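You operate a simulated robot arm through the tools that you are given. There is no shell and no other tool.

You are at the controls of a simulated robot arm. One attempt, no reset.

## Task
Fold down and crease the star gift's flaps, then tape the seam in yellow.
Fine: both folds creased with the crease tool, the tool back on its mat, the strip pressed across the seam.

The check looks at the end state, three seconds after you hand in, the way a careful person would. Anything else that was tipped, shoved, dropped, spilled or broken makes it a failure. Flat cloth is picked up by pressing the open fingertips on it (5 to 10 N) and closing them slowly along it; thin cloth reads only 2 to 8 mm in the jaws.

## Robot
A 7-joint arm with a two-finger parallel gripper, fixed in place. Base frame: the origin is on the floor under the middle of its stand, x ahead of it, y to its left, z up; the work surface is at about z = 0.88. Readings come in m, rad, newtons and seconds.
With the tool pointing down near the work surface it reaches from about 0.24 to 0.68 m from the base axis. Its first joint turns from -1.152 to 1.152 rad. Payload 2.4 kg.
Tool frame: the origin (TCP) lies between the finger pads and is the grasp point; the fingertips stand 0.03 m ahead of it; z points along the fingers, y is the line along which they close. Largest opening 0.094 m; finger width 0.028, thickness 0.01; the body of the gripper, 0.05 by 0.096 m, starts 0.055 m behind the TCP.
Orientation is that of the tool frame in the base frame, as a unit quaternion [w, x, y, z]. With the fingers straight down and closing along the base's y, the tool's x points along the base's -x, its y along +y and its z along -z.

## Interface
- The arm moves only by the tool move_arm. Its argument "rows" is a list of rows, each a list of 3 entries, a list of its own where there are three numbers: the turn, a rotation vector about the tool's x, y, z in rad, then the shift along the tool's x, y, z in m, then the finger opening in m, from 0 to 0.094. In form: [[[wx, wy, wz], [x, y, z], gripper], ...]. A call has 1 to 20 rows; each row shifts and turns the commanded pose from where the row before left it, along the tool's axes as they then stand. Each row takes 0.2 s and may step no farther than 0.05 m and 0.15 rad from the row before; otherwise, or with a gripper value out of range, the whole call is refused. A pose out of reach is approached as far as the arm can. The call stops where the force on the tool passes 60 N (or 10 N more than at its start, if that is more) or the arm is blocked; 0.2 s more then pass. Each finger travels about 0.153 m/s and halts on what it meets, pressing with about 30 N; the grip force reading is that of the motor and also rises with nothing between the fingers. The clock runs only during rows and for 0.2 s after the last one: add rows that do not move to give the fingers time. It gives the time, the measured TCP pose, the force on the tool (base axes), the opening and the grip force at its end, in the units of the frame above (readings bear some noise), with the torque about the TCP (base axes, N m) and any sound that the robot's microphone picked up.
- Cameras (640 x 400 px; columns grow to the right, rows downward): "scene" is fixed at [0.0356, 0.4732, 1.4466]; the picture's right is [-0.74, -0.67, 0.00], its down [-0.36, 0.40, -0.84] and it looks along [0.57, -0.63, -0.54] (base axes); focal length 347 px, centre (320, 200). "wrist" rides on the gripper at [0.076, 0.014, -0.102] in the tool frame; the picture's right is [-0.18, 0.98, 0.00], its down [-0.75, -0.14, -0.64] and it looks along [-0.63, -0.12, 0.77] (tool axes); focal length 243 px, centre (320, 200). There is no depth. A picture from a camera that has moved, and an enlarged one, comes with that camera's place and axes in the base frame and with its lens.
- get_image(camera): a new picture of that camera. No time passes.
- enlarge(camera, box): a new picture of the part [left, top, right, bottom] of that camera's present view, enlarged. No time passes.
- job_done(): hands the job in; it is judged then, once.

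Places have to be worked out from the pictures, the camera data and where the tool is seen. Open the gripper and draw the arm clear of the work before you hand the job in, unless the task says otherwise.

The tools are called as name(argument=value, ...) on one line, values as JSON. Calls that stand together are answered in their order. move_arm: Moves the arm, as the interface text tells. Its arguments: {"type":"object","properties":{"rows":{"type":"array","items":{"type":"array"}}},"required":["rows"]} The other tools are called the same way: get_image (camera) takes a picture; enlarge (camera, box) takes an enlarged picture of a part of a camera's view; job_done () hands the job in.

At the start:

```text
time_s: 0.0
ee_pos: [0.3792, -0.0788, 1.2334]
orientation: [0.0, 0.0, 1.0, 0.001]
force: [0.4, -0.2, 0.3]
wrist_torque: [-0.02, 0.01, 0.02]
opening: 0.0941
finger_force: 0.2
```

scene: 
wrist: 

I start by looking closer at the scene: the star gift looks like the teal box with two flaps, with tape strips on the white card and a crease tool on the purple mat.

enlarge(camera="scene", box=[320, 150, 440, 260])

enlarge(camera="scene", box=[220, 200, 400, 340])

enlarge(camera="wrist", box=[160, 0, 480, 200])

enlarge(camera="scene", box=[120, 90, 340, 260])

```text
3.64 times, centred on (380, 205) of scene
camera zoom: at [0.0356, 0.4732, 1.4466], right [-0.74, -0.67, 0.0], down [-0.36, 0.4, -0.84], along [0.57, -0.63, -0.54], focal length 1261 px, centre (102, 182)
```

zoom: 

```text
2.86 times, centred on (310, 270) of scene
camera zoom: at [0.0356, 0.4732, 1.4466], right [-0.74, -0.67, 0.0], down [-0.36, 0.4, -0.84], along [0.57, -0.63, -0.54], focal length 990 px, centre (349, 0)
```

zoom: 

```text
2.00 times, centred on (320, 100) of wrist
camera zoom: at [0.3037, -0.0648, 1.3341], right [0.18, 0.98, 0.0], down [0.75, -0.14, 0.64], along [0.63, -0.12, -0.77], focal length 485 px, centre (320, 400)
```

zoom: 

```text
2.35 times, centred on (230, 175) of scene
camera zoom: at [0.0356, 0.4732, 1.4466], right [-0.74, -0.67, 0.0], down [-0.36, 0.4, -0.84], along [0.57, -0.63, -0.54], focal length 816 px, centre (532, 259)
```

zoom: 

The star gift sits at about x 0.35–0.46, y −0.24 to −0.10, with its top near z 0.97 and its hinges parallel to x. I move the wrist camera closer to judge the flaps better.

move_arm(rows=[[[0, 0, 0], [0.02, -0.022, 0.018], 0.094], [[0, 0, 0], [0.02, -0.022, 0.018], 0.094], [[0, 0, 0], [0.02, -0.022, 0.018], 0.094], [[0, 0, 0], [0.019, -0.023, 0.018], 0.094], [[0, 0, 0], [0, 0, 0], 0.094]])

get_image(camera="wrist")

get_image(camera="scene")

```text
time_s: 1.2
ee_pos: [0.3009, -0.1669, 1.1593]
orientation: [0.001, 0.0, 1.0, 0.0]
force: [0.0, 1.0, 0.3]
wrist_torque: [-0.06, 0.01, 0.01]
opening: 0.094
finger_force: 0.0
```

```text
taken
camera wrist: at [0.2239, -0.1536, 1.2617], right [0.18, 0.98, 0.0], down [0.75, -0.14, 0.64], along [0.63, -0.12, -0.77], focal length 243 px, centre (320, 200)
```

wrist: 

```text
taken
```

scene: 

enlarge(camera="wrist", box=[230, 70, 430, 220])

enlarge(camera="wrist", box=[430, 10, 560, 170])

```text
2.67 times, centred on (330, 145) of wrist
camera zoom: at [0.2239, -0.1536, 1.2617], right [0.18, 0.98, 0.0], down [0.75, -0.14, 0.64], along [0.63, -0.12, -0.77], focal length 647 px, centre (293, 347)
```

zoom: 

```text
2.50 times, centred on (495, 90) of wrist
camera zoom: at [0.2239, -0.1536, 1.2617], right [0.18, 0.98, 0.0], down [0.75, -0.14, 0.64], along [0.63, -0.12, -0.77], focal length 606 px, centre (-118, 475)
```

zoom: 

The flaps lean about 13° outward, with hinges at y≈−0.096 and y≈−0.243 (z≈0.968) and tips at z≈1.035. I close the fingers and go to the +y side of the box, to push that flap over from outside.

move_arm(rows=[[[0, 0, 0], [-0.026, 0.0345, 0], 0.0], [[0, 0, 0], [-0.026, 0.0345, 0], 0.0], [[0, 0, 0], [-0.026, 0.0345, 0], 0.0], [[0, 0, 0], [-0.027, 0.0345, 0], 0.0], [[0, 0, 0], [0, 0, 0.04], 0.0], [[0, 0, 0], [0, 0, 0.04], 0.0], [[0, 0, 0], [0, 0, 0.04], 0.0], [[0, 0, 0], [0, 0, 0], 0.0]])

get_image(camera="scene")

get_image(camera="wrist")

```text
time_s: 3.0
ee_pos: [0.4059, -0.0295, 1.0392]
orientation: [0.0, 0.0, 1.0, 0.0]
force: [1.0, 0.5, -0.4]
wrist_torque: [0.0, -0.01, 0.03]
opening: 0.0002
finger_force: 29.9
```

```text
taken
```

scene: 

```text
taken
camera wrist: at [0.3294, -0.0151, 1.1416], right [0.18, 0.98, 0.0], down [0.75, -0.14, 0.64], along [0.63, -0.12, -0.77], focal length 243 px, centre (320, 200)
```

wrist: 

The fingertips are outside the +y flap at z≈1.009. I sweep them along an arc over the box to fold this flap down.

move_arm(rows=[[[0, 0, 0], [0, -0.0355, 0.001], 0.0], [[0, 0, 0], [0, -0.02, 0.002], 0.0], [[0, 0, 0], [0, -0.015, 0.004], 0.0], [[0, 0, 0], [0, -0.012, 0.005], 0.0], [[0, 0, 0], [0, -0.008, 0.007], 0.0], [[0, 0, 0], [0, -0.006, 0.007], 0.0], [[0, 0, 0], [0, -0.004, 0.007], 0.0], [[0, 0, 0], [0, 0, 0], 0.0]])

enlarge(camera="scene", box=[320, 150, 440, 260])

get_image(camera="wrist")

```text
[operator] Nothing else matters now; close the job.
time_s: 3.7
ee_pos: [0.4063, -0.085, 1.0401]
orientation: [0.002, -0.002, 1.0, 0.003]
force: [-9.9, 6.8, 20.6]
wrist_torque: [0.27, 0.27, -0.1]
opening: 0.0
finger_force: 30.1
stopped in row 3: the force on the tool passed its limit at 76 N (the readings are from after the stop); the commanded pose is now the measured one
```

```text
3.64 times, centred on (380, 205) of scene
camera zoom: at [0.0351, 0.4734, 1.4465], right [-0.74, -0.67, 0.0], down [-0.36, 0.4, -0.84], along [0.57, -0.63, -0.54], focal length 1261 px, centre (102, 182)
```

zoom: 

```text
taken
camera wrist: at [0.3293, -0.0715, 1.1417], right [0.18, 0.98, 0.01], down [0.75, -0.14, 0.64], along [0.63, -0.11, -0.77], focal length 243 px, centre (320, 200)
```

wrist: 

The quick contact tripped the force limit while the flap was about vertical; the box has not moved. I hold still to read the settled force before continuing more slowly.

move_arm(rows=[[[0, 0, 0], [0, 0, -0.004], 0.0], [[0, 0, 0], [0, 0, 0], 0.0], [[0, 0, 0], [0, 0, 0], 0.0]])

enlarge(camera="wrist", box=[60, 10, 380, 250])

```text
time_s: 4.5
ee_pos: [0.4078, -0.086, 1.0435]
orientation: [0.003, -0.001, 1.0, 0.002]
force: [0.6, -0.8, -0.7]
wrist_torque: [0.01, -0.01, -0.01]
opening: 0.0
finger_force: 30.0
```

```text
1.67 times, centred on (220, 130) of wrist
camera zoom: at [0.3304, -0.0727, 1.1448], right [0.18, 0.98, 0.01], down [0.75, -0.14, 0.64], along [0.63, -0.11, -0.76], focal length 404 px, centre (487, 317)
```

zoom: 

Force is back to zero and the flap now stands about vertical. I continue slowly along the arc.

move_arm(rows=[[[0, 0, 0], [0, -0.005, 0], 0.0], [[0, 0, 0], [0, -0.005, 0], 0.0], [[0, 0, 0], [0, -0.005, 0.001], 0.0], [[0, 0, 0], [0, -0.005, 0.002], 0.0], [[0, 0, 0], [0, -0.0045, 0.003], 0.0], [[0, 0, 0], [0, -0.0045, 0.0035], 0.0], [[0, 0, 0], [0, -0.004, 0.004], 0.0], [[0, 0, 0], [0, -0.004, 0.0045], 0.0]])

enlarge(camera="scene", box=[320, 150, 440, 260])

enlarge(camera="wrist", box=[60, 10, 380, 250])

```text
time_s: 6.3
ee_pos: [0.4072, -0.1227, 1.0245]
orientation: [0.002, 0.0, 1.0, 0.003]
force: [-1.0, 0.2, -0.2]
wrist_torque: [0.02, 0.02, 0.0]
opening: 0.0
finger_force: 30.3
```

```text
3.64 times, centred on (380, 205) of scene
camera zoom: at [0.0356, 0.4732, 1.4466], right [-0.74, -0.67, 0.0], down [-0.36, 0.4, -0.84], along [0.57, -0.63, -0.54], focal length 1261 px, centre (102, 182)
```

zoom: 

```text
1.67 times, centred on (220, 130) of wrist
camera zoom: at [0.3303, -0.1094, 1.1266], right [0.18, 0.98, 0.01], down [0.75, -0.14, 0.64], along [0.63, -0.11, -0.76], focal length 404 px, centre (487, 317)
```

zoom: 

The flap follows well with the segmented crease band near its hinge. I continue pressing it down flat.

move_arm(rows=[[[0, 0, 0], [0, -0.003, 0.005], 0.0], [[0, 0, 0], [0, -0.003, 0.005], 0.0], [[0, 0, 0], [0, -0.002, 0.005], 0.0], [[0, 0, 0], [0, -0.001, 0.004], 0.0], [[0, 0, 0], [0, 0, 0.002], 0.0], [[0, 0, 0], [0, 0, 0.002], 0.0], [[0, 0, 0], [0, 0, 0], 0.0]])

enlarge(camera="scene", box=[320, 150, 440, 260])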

• Provided text
The National Theatre of Scotland has commissioned two creative practitioners to undertake a new six-month project within the Scottish care sector.
Following an open-call process earlier in the year, Nicola McCartney and Lucy Gaizley/21 Common have been selected to lead the project, which will see each working with different groups to positively imagine the impact that creative arts can make within a care context across Scotland.
Lucy Gaizely/21Common will explore contemporary care in Scotland working with over the over 70’s and individuals with learning disabilities that have been directly affected by the pandemic. She will work with elders to examine the life-altering impact of the last few months, and through conversational workshops with residents of care homes and individuals who live at home but experience a care service, will aim to create 'living Dioramas' that capture what it is like to be that individual at this time.
Lucy will also work with learning disabled dance artist Ian Johnston to create a new and vibrant online club called Non-Optimum, engaging with a group of people whose essential services have been cut because of the pandemic.

• The request
Continue the provided text from where it stops.

• Reply
Nicola McCartney will work with young people within or leaving the care system, as well as their carers, to co-curate an interdisciplinary performance project that blends media installation with both digital and live performance.
Following on from the Scottish Government’s Executive Care review, and the “Promise” at its centre, Nicola will embark on a process with each participant that seeks to help them take control of their narratives and, through one-to-one work, help to give voice to their authentic stories of living within the care system. The voices of carers and social workers, whose experiences are often marginalised by the system, will also be integral to the work.
Both projects will result in creative sharings in 2021.
The project is supported by the ScottishPower Foundation, The Rayne Foundation. and Scottish Children's Lottery Chance to Connect.